De plus en plus de voix s'élèvent pour lutter contre les montages abusifs et la fraude fiscale au moyen de dispositifs de "name and shame". Prenons quelques dossiers qui ont défrayé la chronique au cours des derniers jours.
Cette affaire bien connue met en scène des héritiers et des chefs d'entreprises français et belges, qui ont caché au fisc des dizaines de millions d'euros à la faveur de montages agressifs/frauduleux reposant sur l'utilisation d'entités offshore.
En France, le Parquet national financier (PNF) a ouvert une enquête pour blanchiment aggravé de fraude fiscale. Plusieurs contribuables ont reconnu les faits de #blanchiment ou de blanchiment aggravé de fraude fiscale, et ont pu s'en sortir avec une peine de prison avec sursis et des amendes... mais pas un médecin parisien.
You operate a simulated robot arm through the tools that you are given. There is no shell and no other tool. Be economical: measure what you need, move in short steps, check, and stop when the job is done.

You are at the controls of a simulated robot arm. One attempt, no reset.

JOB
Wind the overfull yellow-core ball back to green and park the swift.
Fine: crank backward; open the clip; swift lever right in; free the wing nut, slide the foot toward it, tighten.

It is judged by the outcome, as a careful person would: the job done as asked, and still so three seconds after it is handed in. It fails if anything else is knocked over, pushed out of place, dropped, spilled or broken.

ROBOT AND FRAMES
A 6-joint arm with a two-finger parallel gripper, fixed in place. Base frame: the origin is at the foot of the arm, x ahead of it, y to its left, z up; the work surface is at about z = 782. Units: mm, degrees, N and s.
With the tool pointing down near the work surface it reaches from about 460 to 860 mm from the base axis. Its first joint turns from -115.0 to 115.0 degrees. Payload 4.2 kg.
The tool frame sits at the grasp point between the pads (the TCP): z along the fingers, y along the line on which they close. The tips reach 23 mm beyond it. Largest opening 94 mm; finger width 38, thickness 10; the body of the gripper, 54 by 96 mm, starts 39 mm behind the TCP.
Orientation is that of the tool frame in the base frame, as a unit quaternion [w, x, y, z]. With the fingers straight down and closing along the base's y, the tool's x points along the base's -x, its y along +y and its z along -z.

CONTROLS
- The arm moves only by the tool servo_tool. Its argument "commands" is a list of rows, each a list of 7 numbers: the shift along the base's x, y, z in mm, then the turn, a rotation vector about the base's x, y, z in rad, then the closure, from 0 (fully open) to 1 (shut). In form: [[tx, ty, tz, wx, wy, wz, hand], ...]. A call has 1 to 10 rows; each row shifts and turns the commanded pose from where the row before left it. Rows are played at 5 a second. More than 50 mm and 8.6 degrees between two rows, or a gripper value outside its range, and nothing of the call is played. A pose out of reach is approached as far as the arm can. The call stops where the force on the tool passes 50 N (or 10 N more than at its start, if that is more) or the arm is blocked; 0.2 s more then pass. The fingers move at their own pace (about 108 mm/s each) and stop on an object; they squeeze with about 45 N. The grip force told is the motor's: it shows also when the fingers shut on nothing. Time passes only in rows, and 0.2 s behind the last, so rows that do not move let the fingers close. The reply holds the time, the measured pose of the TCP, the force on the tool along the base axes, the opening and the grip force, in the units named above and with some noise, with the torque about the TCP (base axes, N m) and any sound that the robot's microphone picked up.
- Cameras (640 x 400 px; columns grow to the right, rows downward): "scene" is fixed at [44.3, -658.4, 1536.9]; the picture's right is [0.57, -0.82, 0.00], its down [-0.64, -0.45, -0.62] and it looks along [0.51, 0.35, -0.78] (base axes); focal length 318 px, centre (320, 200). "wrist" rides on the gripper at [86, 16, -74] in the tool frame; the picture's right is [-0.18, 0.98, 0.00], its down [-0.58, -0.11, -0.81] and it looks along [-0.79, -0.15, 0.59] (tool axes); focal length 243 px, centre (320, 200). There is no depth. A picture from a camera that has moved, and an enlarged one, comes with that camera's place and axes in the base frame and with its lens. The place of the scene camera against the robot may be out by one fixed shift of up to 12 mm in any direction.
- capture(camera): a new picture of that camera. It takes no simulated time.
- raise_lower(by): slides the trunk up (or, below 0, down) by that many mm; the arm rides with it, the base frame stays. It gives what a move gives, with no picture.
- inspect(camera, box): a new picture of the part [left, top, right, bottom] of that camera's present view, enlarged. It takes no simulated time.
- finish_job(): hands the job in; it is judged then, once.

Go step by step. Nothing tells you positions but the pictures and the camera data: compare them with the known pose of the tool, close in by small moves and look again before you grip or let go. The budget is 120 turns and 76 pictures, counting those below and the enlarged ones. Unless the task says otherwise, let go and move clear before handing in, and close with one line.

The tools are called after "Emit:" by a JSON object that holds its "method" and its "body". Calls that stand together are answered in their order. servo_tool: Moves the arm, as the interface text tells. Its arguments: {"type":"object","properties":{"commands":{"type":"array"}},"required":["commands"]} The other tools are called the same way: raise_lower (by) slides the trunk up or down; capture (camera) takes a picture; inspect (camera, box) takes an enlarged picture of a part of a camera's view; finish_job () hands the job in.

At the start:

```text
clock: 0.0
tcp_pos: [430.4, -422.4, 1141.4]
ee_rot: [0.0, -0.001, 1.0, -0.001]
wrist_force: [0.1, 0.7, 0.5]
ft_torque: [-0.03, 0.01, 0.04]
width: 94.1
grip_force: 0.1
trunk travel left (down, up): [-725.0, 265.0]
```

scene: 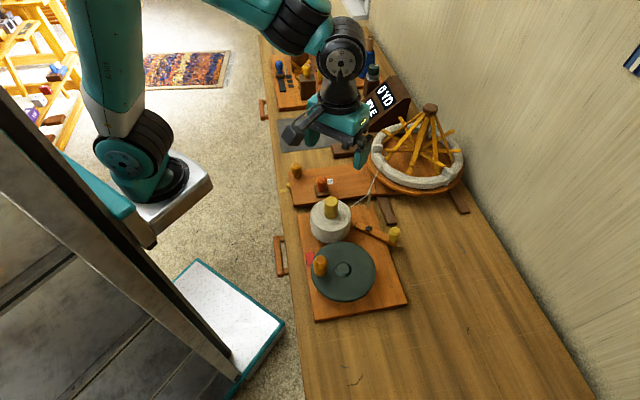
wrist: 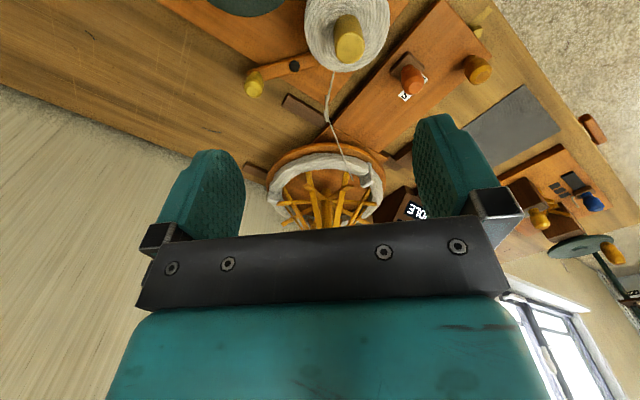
Le tribunal correctionnel a ainsi refusé de valider la peine négociée avec le PNF, regrettant l’absence de peine complémentaire, telle que la publication dans la presse de la décision, de nature à permettre « un renforcement de la lutte contre la fraude fiscale »! (voir infra article paru il y a quelques jours dans Le Monde).
Comme l'a révélé la presse étrangère (notamment le Financial Times - voir aussi le lien infra), un big4 a partagé et utilisé des informations confidentielles obtenues dans le cadre d'une mission pour le gouvernement australien, en vue de conseiller des clients (notamment des sociétés US dans le secteur de la tech) à propos de nouvelles mesures anti-abus. Il a fait intervenir à cette fin des fiscalistes étrangers de son réseau (Singapour, US, Irlande, les Pays-Bas,...).
L'affaire commence à prendre de sérieuses proportions. Des sénateurs australiens insistent pour que soient dévoilés les noms des partners impliqués, ainsi que ceux des clients (!) qui ont reçu les informations. La pression monte. Le quotien britannique titre à ce sujet aujourd'hui : "PwC failing to name all 53 partners in tax leak scandal amount to 'coverup'".
Il faut veiller à conserver un juste équilibre entre les intérêts individuels et publics. Je me bornerai ici à relever un arrêt tout récent du 9 mars 2023 de la grande chambre de la CEDH, qui a estimé que la publication automatique d'informations personnelles concernant des contribuables redevables d'arriérés d'impôts portait une atteinte disproportionnée au droit au respect de la vie privée.
Oui à la transparence... mais certainement pas à tout prix. On peut se réjouir qu'il y ait des garde-fous...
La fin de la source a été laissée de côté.